- Created by: julia collins
- Created on: 24-04-12 09:52
I - Introduce the theme of the poem and mention the form:'Ghazal' is an ancient poetic form originating from Middle East. Often used to express beauty of love and traditionally meant ot be sung. Here the narrator expresses her desire to be 'pursued' and 'wooed' by the one she loves.
S - Structure. Find a couple of points to make about how the poem is put together. Here, each stanza is a couplet outlining a different image or idea of love. The conditional tense ('If') is used to show how the narrator is considering all the ways to express her love. The plethora of images and ideas makes the pace of the poem fast. Consider the important of rhyme and rhythm. Final word in each couplet is the same, penultimate word in each stanza rhymes.

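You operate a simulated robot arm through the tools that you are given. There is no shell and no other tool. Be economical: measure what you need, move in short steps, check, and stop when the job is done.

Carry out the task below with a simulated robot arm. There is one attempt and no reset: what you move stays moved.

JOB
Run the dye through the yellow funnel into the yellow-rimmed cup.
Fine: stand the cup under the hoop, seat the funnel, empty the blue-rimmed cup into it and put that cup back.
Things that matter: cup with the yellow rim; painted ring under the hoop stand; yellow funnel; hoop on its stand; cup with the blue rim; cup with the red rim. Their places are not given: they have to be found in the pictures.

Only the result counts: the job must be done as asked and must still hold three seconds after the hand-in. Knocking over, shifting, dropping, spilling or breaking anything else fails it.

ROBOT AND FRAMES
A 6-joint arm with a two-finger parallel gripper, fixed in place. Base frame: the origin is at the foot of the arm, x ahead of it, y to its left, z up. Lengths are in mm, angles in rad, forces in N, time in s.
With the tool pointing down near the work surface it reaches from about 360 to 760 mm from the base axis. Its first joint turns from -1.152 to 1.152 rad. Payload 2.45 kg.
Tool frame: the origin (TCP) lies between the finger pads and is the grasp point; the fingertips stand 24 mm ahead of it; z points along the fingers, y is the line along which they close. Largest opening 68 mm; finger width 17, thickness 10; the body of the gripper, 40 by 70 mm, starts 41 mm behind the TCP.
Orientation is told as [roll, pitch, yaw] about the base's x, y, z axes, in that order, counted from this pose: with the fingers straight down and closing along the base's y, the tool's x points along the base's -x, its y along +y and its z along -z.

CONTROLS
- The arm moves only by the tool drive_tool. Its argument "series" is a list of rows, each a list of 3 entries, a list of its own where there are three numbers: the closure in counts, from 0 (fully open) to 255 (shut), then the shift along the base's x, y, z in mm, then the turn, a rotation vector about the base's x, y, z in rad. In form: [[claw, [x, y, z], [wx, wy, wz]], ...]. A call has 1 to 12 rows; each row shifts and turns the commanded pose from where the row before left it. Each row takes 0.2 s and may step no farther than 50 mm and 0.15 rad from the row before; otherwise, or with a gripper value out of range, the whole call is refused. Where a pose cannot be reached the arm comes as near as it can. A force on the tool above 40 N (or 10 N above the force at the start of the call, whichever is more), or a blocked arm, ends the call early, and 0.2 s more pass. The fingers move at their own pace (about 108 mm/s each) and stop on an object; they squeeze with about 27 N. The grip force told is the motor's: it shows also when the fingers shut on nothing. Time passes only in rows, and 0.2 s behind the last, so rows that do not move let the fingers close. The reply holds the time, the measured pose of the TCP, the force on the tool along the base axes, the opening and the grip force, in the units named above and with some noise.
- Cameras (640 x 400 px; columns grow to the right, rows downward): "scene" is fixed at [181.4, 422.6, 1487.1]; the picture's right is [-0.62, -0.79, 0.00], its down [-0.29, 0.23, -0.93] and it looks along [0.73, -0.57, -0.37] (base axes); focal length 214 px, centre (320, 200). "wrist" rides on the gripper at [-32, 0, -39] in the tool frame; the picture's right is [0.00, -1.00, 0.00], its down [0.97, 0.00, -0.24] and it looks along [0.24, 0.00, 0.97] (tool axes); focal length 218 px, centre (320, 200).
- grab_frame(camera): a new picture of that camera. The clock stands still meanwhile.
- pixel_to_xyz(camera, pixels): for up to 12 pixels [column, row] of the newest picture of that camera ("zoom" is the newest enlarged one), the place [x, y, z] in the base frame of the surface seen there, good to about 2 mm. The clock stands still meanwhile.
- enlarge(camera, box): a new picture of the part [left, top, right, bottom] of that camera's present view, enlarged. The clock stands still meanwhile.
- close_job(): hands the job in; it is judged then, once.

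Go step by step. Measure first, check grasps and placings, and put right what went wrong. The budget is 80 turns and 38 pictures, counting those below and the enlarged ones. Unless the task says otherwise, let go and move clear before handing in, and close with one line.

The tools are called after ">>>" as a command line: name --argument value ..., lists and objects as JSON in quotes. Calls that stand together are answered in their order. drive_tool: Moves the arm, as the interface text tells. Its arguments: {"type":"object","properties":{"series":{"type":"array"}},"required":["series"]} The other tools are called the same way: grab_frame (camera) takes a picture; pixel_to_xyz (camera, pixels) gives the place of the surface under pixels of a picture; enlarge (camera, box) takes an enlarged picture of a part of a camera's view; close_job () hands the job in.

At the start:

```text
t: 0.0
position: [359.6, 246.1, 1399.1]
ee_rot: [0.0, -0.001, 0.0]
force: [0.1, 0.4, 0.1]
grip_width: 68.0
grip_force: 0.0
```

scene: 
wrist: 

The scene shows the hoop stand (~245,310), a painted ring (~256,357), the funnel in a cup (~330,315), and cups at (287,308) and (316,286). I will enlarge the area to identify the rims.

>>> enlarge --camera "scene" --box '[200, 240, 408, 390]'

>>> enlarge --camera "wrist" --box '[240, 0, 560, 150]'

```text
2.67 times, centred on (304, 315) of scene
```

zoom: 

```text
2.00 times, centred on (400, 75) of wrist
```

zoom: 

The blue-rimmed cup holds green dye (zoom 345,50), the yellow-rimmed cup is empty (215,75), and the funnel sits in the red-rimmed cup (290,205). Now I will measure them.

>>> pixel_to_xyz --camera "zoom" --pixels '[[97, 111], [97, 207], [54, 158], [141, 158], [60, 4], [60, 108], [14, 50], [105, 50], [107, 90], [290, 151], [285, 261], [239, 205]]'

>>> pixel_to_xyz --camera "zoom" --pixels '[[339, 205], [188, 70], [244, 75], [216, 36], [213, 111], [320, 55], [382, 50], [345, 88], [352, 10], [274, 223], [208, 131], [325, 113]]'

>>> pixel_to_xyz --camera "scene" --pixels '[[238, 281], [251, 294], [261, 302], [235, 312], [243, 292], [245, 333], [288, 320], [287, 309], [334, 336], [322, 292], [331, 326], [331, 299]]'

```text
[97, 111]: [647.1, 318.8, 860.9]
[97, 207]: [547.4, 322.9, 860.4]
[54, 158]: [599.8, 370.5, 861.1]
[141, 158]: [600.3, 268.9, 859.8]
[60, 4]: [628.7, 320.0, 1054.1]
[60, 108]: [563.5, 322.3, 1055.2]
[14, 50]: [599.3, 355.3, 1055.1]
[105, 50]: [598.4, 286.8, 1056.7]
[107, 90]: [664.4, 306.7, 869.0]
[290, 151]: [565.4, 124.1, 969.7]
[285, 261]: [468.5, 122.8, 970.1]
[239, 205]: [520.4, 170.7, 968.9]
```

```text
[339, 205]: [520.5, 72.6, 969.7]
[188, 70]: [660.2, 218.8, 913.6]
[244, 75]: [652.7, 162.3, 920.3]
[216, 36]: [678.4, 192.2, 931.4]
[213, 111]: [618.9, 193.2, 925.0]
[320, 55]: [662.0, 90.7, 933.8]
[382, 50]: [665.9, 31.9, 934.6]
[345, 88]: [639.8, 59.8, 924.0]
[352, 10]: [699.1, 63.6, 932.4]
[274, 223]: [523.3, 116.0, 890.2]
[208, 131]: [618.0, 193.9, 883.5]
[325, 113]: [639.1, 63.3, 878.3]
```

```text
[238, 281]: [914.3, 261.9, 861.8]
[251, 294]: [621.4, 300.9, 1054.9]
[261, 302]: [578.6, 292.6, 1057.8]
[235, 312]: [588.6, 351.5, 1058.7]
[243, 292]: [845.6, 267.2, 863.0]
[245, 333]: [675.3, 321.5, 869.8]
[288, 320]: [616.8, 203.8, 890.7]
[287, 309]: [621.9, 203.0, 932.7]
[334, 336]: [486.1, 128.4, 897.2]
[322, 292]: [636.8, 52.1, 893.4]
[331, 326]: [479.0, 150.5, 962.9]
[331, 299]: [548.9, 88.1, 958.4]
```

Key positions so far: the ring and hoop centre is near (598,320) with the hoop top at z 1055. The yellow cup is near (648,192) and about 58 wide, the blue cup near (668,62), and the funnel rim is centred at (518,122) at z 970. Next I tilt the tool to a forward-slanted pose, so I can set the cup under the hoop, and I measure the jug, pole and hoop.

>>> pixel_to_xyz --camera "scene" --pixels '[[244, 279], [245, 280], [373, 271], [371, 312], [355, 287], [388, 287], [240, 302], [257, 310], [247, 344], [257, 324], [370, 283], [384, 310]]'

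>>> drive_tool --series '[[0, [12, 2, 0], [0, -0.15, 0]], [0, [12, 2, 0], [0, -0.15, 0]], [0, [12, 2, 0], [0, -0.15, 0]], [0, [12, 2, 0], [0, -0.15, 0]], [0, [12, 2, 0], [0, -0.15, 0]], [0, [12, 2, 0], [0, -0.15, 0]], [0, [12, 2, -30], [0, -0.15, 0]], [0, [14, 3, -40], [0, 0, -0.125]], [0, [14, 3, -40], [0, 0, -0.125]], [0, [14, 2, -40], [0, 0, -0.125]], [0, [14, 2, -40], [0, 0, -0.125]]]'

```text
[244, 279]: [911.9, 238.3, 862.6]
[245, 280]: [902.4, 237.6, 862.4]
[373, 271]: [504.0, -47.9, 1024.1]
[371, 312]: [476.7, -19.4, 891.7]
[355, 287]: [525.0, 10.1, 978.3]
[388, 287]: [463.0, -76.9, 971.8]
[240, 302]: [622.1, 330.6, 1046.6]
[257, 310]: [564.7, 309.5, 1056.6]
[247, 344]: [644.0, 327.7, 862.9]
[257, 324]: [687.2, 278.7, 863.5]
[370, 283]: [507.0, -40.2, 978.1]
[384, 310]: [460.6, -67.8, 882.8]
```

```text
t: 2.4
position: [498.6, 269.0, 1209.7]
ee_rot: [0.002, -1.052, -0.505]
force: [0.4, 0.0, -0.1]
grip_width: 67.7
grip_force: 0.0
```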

Language: Select a few language features and show your knowledge of poetic terms. Link to key-word in title. Here, there is language about nature to make the poem seem timeless, suggesting love is permanent. You could quote and analyse the metaphor of 'hawk to my shadow, moth to my flame' and the alliterative 'laurel leaf'
Ghazal 2: Which poems to compare with
Attitudes and Feelings: What are the main feelings expressed? What is the attitudes of narrator? Here, intense (obsessional?) love, repeating rhymes make it seem playful and joyous.
End with 'My personal response'. Select a quote you like and explain why. Examiners like to think the poem has been enriching for you to read!!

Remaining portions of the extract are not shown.